• Les séducteurs italiens

     

    Marseille. Huit heures du matin. Gaëlle a décidé de faire la grasse matinée. Pas de café dans l'appart des amis qui nous hébergent. Je sors sur la corniche Kennedy et m'installe à la terrasse d'un bistrot pour prendre le premier café de mes vacances marseillaises.

    Un beau quadra grisonnant arrive et s'assied à quelques mètres de moi. Mince, élégant, cheveux gominés, lunettes de soleil réfléchissantes, il présente à la serveuse un sourire carnassier et un fort accent italien : "S'il vous plait, oune café... décaféiné ! avec le lait froid, à part ! et pas de soucre... " Un peu plus tard, il demande à la serveuse de changer le lait qu'il trouve un peu tiède en précisant qu'il veut du lait "froid mais pas "glacé"... ! Il sourit à toutes les femmes qui passent et les invite d'un geste à s'asseoir à sa table. Elles lui répondent toutes par un large sourire, amusées et flattées.


    Ce genre de type m'horripile et me fascine à la fois. J'ai l'impression de l'avoir toujours croisé sur mon chemin. En vacances, en boîte, dans le regard des filles, dans mes réflexions de jeune adulte sur la vie. Vous voyez ce que je veux dire ? Une fille vous a traité de "macho stupide" parce que vous avez dit en plaisantant que "les femmes" n'y connaissent rien en informatique. Lui, il arrive un moment après, il discute avec la même fille et lui dit AU PREMIER DEGRE "les femmes, si tou as la lamborghini, tou te les emballes toutes ! Y a pas di mystère !" Tu te dis : "putain ! qu'est-ce qu'il va se prendre dans la gueule, le con !!" Eh bien non ! la féministe (oui oui, la même qui vous a traité de macho stupide tout à l'heure !) est tout sourire et lui répond en faisant sa mijaurée : "ahahah ! Ricardo ! tu exagères enfin ! pas toutes les femmes, voyons ! "

    On se dit, dans ces moments là, que la vie est simple finalement et que c'est nous, les non-italiens, qui nous la compliquons ! Lui, il ne se pose pas de questions métaphysiques ! Pour lui les gens autour de lui sont des cons et des connes SAUF ceux et celles qui l'aiment bien. Il ne se met pas à la place des gens, il ne veut pas être politiquement correct. Non ! Il est beau, séducteur, beau parleur et c'est aux autres de chercher à lui plaire ! De toute façon, si une nana n'est pas aimable avec lui, il se tourne vers une autre qui, elle, n'attend que ça ! Ou dans le pire des cas, il s'en va dans le traitant de frigide ! Et ça c'est l'horreur pour une nana normalement constituée, d'être traitée de frigide par Ricardo ! Cette réputation la suivra pendant des années, car personne ne met en doute la parole de Ricardo ! Ricardo sait, avant même de vous avoir touché, mesdames, si vous êtes frigides ou pas !
    Lui , si vous voulez, c'est le fameux hidalgo "beau, beau, beau et con à la fois" de Jacques Brel ! Tiens, d'ailleurs pour être aussi agressif, il a du les croiser souvent , lui aussi, le Jacquot !

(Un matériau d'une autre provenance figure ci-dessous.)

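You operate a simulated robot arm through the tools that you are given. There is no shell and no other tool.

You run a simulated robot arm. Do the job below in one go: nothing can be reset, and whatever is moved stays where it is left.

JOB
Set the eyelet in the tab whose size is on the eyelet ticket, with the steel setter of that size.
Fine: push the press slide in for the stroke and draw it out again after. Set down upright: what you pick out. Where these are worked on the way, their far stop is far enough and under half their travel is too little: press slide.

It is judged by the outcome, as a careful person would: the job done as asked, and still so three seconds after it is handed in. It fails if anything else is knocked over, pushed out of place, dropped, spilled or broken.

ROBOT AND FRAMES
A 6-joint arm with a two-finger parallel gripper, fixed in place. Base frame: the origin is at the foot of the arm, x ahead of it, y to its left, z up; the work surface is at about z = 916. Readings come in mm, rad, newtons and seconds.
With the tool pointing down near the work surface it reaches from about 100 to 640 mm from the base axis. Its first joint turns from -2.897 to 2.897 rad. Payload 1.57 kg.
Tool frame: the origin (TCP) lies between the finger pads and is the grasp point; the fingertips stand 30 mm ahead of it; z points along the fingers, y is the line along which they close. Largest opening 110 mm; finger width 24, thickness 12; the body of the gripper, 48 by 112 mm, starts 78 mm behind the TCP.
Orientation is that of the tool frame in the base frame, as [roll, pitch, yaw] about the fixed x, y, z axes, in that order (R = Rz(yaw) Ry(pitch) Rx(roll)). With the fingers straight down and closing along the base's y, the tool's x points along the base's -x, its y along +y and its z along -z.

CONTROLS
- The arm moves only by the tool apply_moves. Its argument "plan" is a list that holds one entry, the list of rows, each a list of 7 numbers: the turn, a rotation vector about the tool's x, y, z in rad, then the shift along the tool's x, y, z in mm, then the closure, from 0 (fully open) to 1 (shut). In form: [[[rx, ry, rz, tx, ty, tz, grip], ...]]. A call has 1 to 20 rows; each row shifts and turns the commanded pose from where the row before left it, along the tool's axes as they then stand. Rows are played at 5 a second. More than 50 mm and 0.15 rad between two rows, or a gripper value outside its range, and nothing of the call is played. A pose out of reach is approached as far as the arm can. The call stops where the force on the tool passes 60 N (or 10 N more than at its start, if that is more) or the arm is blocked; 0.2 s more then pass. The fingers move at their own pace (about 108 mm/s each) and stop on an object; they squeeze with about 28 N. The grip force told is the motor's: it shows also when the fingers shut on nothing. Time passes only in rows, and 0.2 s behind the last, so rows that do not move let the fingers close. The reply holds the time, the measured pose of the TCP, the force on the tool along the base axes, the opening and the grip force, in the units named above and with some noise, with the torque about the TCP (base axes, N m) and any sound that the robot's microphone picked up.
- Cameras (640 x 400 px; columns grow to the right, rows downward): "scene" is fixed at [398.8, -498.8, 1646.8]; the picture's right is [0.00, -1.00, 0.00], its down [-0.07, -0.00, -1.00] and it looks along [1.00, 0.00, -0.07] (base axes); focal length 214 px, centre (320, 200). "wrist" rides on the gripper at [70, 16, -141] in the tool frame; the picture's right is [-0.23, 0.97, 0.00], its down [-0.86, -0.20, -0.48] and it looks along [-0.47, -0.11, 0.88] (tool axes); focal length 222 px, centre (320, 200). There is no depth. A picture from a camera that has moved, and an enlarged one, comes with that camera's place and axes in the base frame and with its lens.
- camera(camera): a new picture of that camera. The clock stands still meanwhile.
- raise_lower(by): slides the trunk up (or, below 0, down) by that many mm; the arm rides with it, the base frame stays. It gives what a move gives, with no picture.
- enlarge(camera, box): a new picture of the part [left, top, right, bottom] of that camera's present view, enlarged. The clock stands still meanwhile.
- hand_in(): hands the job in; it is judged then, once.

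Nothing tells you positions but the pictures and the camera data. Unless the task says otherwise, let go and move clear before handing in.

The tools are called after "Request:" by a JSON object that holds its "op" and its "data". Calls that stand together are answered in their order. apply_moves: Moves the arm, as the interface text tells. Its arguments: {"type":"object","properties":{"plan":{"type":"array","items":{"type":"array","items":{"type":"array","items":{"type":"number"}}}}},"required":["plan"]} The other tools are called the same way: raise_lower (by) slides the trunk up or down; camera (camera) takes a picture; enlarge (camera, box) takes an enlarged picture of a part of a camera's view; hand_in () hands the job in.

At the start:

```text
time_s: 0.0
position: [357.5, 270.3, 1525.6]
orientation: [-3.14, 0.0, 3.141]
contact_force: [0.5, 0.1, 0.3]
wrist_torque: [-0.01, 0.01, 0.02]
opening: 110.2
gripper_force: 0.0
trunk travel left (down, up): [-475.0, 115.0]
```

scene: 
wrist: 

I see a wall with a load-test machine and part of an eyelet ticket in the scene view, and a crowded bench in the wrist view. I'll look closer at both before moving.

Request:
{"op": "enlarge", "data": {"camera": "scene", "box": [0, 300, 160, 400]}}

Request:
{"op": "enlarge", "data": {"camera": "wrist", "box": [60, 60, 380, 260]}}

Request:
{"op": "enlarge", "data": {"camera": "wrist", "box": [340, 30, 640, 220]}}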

    Une amie m'a raconté comment ça s'est passé pour elle il y a quelques années dans le lit d'un séducteur italien sévissant sur la côte d'azur. Je précise tout de suite que, elle, ce n'est pas une nunuche ! Cadre dans une banque, femme divorcée libérée, sexuellement très active, femme moderne quoi ! Moderne et émancipée, oui, mais pas quand on se trouve face à Giuseppe !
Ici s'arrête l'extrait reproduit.